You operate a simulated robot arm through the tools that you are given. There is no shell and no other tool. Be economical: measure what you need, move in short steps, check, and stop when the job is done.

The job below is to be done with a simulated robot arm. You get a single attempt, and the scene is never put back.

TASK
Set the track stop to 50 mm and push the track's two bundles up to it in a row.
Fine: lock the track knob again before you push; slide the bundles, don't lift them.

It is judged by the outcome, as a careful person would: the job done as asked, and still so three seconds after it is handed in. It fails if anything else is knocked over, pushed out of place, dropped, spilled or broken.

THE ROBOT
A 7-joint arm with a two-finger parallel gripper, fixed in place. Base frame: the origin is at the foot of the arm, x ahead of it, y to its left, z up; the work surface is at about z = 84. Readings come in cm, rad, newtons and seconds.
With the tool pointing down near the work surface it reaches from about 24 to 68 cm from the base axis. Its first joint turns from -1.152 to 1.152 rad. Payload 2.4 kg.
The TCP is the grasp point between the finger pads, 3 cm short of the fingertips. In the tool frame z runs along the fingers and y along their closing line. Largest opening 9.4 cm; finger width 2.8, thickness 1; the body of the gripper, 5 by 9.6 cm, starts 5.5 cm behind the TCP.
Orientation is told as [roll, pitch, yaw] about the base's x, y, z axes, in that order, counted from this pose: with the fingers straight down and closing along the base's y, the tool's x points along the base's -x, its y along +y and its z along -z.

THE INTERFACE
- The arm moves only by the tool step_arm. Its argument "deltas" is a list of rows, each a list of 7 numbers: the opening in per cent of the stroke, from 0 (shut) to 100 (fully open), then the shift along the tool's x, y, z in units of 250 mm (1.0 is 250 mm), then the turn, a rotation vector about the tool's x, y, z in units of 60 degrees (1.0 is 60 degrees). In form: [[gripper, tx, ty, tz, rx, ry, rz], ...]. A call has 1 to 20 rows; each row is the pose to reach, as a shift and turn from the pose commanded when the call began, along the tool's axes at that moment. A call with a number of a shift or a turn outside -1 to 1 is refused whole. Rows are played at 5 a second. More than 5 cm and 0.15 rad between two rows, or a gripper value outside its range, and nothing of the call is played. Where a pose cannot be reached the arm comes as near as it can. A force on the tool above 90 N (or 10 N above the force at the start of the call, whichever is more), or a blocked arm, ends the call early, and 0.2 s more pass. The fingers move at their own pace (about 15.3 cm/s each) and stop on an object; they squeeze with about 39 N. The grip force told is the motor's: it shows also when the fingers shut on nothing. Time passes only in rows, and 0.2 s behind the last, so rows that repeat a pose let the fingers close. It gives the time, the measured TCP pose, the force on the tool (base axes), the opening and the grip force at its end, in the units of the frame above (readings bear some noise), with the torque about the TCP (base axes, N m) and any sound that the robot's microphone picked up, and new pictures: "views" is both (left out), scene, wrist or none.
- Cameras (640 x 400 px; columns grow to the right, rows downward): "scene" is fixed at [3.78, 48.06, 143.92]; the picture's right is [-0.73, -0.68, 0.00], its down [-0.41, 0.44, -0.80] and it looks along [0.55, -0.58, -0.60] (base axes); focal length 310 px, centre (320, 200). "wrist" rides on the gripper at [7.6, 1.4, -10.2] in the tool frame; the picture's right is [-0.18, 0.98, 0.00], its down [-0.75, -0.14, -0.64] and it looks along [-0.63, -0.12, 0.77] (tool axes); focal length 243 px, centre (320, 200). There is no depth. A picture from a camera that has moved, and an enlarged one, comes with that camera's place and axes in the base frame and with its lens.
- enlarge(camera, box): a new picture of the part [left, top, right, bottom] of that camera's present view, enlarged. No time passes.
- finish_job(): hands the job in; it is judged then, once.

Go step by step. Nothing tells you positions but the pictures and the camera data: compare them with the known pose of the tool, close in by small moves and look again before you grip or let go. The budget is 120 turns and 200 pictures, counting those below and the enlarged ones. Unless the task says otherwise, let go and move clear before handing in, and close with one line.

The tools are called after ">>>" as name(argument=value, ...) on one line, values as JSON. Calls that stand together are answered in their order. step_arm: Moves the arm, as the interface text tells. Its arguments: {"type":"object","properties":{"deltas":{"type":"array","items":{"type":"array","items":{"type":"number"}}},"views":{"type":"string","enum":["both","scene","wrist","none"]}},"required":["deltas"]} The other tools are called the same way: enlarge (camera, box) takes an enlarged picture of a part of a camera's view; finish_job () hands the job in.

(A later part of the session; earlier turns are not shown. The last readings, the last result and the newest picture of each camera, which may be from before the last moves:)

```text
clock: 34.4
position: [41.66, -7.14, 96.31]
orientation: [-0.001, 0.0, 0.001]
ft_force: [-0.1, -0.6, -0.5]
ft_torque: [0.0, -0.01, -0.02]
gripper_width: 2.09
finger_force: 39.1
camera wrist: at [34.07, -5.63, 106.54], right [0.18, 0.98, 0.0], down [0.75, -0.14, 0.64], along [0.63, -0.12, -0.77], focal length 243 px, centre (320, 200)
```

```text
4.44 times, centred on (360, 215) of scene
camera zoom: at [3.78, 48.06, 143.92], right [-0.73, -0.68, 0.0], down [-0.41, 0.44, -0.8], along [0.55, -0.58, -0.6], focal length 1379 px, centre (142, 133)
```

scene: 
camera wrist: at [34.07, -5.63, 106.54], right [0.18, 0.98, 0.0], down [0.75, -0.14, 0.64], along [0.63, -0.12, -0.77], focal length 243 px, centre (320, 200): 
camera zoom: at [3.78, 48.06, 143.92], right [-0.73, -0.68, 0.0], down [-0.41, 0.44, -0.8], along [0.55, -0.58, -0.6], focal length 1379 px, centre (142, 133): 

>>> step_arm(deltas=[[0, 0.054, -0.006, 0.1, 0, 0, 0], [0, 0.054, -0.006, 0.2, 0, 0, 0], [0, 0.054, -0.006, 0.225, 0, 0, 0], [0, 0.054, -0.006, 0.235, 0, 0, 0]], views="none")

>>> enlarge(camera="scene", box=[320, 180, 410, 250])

• **Excerpt**:
Trip lead: “Do you want me to sign you up for the surf lesson?”
My brain: “Uhhhhhhhh. I burn pretty easily and doesn’t the reef have a billion kinds of bacteria that will kill you if it cuts you plus I had knee surgery so it sometimes hurts to stand from a kneeling position that’s what she said and what if I don’t know the surfing etiquette and I smack into someone from a prominent family and a surfer kid from the wrong side of the reef defends me and I’m accidentally the catalyst for bloodshed which sharks can smell in the water from like 100 miles away?”
My mouth: “Sure.”
My brain: “… Bring to me all of the rum.”
There are three hours between the decision to surf and the actual surfing, so I order a Mai Tai with my burger. And then they bring me another one. Probably because I ask for it. When the trip lead comes to get us, I order a glass of wine and drink it like it’s a beer can with two holes punched in the bottom.

• **Requests**:
1: Transcribe the excerpt beginning at "There are three". Stop after "in the bottom.".
2: Please continue the excerpt.

• **Responses for each task**:
1:
There are three hours between the decision to surf and the actual surfing, so I order a Mai Tai with my burger. And then they bring me another one. Probably because I ask for it. When the trip lead comes to get us, I order a glass of wine and drink it like it’s a beer can with two holes punched in the bottom.

2:
By the time we make it down to the lesson, I am not drunk per se. I am illuminated. I am prepared to be at one with the hungry sea. I am no longer considering faking a seizure to get out of this. Because that would be wrong.
On land, each of us tries our surfing stance in turn.
OK, this is going fine. I am a land surfing champion. Maybe this will be okay.
While paddling I resist the impulse to lay down on the board and take a nap. So far so good.
This! This is working out! I am on my feet on my first try! The ocean and I are at one!
Whoa. The hell, Ocean? You’re kind of being a dick.
But whatever. I almost stood up! I roll off into the waves feeling okay about it, and I’m relieved to find that surfacing is no big deal. That is until the board cracks into my nose and throws a handful of glitter across my vision.
OW! Et tu, Surfboard? Ow.
Well, now that I’m insta-sober, let’s try this again.
Oof. Again the ocean betrays me; the surfboard greets my nose with enthusiasm a second time. And then a third.
Finally, I tell the instructor that I’m getting clobbered and he says, “Whoa. Really? That almost never happens. Wait for your cord to get taut so you know the board isn’t near you, and then surface with your hands above your head.”
This absolutely works. I wait for the cord around my ankle to go taut, then give a kick… and bash my foot into the reef. Mothra! Fockra! It’s like stubbing your toe against shards of glass.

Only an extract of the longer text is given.